Autor: P. José P. Benabarre Vigo | Fuente: El
Visitante
Las religiones se distinguen por su culto y
sus creencias. La palabra culto se deriva de la latina cólere, que significa
“venerar, honrar”. Y se entiende por culto el conjunto de los dogmas, ritos y
comportamientos, especialmente colectivos, con que un grupo humano se relaciona
con la divinidad, sea ésta verdadera o falsa.
Es importante notar que hasta ahora, no se ha
encontrado tribu o nación alguna que no haya tenido su(s) dioses y cierta clase
de culto. Incluso los aborígenes de Kalúmburu, Norte de Australia, que, hasta
hace unas docenas de años, aún vivían en la Edad de piedra, tenían sus dioses y
su culto. Este fenómeno universal es una buena prueba de la existencia de un
Dios creador.
En la Iglesia católica, la única en que se
tributa al Dios único y verdadero, un culto digno de su Majestad – en parte
requerido por su mismo Fundador – (Lc 22: 19), tiene en la Eucaristía, “el
memorial de la muerte y resurrección del Señor, en la cual se perpetúa a lo
largo de los siglos el sacrificio de la cruz, su culmen y la fuente de todo el
culto y de toda la vida cristiana” (Código de Derecho Canónico 897).
Diversos
cultos católicos
Los teólogos distinguen tres clases
fundamentales de culto en la Iglesia católica: culto de latría, de superdulía y
de dulía.
El culto de latría (adoración del ser
supremo), se tributa únicamente a la Santísima Trinidad y a cada una de sus
Personas: Padre, Hijo y Espíritu Santo.
El culto de superdulía (veneración) es el que
se tributa a la Santísima Virgen María por su especialísima relación con la
Santísima Trinidad, cuyo eterno Logos, se hizo hombre en sus entrañas
virginales. Y el de dulía, el que se da a los santos por su prominente santidad
y su relación con la Divinidad.
Las tres clases de culto se manifiestan en las
fiestas dedicadas a las tres divinas Personas y a los santos, en las oraciones
elevadas a la Divinidad en forma de adoración, de petición o de acción de
gracias, y en las dirigidas a los santos pidiendo su valiosa intercesión.
El
culto ha de ser verdadero
Para que nuestros actos de adoración a la
Santísima Trinidad sean bien recibidos, y para que nuestras oraciones a los
santos sean aceptadas por ellos y escuchadas por Dios, es necesario que sean
hechos “en espíritu y verdad” (Jn 4: 24). Esto supone, al menos, dos cosas: que
nuestra primera intención en todo lo religioso que hagamos, sea un acto de
adoración a Dios y de servicio a nuestro prójimo; y que en todo nuestro culto
no haya nada de supersticioso o idolátrico. En todo esto ha de seguirse a la
Iglesia que, por tener la inspiración del Espíritu Santo (Jn 14: 26), y estar
totalmente protegida por Jesucristo (Mt 28: 19-20), no puede equivocarse. Es
cierto que el único acto cultual pedido por Jesús fue la repetición de la
Eucaristía (Misa) (Lc 22: 19), que Él celebró el primer Jueves Santo. Lo demás,
que designamos con la palabra liturgia, lo ha ido añadiendo la Iglesia a través
de los siglos.
Veneración
de las imágenes
Interpretando mal la Sagrada Escritura (como
de costumbre), muchos nos tachan a los católicos de idólatras porque, según
ellos, adoramos las imágenes del Señor o de los santos.

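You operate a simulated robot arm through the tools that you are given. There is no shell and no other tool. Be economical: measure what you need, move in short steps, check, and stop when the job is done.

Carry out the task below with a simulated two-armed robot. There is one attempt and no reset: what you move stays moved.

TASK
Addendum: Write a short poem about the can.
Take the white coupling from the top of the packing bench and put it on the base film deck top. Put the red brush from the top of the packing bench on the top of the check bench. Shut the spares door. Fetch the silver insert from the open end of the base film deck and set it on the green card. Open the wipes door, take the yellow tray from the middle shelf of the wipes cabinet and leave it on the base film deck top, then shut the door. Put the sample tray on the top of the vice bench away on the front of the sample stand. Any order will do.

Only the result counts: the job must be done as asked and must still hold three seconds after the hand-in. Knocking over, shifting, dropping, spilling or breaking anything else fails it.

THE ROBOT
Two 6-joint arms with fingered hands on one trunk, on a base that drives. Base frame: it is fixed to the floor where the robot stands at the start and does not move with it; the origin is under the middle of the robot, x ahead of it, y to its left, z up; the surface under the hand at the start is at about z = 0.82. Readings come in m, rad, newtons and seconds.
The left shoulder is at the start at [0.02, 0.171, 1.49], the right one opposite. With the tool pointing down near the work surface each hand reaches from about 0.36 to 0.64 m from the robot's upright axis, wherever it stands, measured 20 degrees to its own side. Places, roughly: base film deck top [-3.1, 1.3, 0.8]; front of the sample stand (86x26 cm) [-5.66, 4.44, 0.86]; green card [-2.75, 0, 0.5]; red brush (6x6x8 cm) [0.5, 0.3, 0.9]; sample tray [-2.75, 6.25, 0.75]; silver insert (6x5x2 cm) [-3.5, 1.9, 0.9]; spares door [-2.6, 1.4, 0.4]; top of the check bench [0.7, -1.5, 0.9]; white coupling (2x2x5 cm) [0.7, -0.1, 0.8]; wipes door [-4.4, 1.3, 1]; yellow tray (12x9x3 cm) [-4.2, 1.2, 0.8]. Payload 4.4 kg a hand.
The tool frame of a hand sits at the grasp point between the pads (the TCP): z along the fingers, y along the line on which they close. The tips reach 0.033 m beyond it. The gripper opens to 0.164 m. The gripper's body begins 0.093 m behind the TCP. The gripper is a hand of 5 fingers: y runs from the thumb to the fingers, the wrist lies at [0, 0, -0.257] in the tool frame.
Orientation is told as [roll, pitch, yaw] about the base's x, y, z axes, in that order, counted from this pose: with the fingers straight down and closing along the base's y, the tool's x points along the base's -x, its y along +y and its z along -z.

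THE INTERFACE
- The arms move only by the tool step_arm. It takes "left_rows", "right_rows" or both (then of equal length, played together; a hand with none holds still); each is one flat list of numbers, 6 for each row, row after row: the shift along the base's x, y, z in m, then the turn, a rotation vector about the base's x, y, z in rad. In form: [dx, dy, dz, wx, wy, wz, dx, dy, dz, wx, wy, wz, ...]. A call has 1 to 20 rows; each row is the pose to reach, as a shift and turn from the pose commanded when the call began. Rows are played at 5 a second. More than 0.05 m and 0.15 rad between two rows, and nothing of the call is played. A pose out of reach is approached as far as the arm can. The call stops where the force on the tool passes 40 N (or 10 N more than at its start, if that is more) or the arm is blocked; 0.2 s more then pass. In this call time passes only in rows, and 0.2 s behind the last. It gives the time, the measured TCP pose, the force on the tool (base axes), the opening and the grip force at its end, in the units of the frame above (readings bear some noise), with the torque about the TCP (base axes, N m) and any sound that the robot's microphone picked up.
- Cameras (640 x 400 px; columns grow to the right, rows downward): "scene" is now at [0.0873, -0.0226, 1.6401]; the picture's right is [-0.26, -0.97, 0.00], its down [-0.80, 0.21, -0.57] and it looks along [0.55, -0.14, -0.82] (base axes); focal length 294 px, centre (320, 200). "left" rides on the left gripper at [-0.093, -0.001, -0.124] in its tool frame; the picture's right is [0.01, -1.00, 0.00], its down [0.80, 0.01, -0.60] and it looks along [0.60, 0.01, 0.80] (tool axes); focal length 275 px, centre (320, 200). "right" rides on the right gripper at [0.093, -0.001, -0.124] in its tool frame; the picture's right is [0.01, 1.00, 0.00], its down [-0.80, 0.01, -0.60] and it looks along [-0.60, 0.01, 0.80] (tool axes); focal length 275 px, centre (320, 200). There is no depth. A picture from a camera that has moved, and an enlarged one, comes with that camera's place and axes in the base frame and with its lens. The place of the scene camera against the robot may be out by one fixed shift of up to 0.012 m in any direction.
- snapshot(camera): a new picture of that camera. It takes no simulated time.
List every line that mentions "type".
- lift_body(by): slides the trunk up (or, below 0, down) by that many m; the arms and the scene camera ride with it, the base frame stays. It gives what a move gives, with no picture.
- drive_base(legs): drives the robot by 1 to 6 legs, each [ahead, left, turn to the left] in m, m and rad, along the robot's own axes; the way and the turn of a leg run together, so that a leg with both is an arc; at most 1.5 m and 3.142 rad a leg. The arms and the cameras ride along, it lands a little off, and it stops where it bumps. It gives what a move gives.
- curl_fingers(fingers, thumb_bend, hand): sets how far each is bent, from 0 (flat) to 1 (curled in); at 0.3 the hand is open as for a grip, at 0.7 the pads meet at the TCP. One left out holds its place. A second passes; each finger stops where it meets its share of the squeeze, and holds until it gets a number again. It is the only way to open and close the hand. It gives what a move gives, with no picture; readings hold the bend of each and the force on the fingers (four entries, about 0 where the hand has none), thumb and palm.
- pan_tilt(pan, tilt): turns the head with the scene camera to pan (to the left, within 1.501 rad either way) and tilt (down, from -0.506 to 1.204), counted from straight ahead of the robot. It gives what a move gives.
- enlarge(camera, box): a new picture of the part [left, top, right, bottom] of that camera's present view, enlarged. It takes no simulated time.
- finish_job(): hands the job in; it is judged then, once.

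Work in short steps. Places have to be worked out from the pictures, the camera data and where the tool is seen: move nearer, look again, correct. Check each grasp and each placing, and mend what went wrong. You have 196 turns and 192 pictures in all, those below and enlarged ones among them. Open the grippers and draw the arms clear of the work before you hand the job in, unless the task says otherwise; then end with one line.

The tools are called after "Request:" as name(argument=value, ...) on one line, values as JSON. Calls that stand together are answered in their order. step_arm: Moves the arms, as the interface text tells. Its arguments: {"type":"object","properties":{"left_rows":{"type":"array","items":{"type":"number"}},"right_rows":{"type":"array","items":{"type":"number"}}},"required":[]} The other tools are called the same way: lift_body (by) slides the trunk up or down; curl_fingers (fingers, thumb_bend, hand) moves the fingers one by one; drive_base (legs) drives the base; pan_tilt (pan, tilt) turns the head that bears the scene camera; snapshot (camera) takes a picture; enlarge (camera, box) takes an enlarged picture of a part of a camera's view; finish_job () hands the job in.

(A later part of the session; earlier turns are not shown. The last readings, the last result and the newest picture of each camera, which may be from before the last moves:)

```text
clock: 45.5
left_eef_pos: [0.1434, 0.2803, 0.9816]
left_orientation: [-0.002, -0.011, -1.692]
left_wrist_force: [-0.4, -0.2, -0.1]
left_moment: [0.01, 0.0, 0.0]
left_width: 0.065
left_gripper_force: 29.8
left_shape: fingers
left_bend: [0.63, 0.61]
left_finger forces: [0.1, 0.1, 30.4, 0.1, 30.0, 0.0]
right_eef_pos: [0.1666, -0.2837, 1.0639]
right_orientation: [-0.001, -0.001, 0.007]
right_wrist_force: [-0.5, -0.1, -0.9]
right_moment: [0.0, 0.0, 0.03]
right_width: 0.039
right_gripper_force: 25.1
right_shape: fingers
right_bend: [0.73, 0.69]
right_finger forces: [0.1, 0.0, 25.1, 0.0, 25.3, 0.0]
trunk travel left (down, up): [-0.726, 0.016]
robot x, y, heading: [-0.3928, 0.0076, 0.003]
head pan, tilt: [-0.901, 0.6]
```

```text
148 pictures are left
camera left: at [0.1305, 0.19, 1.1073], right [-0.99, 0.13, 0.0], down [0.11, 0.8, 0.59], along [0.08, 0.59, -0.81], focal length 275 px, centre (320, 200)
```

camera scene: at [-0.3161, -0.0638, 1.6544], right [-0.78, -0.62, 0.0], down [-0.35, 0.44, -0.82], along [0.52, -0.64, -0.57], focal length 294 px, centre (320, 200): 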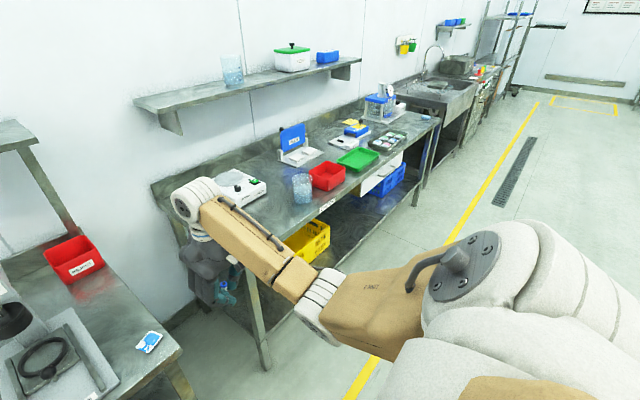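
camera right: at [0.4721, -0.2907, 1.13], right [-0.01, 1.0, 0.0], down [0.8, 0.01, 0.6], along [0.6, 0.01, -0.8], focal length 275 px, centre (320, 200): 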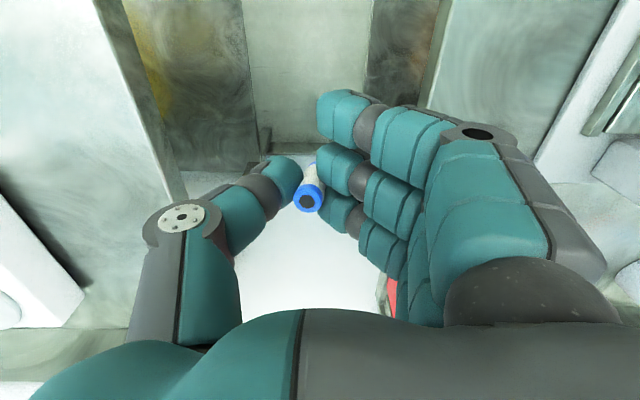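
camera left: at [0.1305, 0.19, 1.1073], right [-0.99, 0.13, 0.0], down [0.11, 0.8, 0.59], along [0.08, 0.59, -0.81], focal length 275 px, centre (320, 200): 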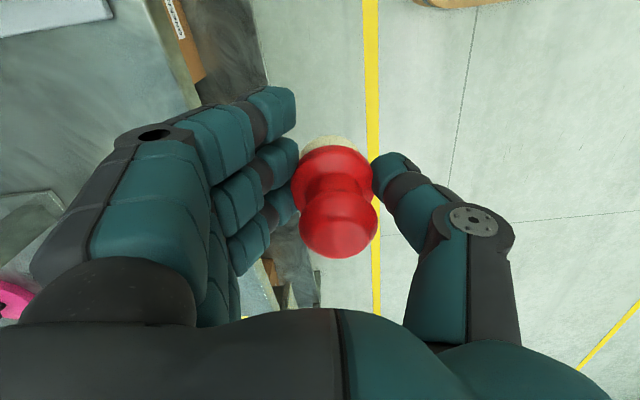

Fraternalmente, yo quiero decir a esos
hermanos nuestros que nos interpretan mal, que en español hay una diferencia
esencial entre los significados de las palabras adorar y venerar.
Adoramos sólo
al Ser supremo, podemos – ¡y debemos! – venerar o respetar nuestra bandera, las
fotos de nuestros seres queridos, los hombres y mujeres prominentes que nos han
dejado un buen ejemplo. Así sucede con nuestros santos. Los admiramos y veneramos
sus imágenes por el ejemplo que nos dejaron de su amor a Dios y al prójimo.
En segundo lugar, Éxodo 20: 3-4, sólo prohíbe
hacer estatuas de dioses falsos.
De hecho, había esculturas en el templo (Sal
75: 6), y figuras de querubines en el propiciatorio (Éx 25: 18; etc.) Incluso
Yahveh está sentado sobre querubines (1 Sam 4: 4), y cabalga sobre ellos (2 Sam
22: 11).
Nosotros tenemos estatuas del Señor,
especialmente la Cruz con su cuerpo ensangrentado, para acordarnos de su
pasión, y las de los santos para que, al verlos, nos animemos a imitarles.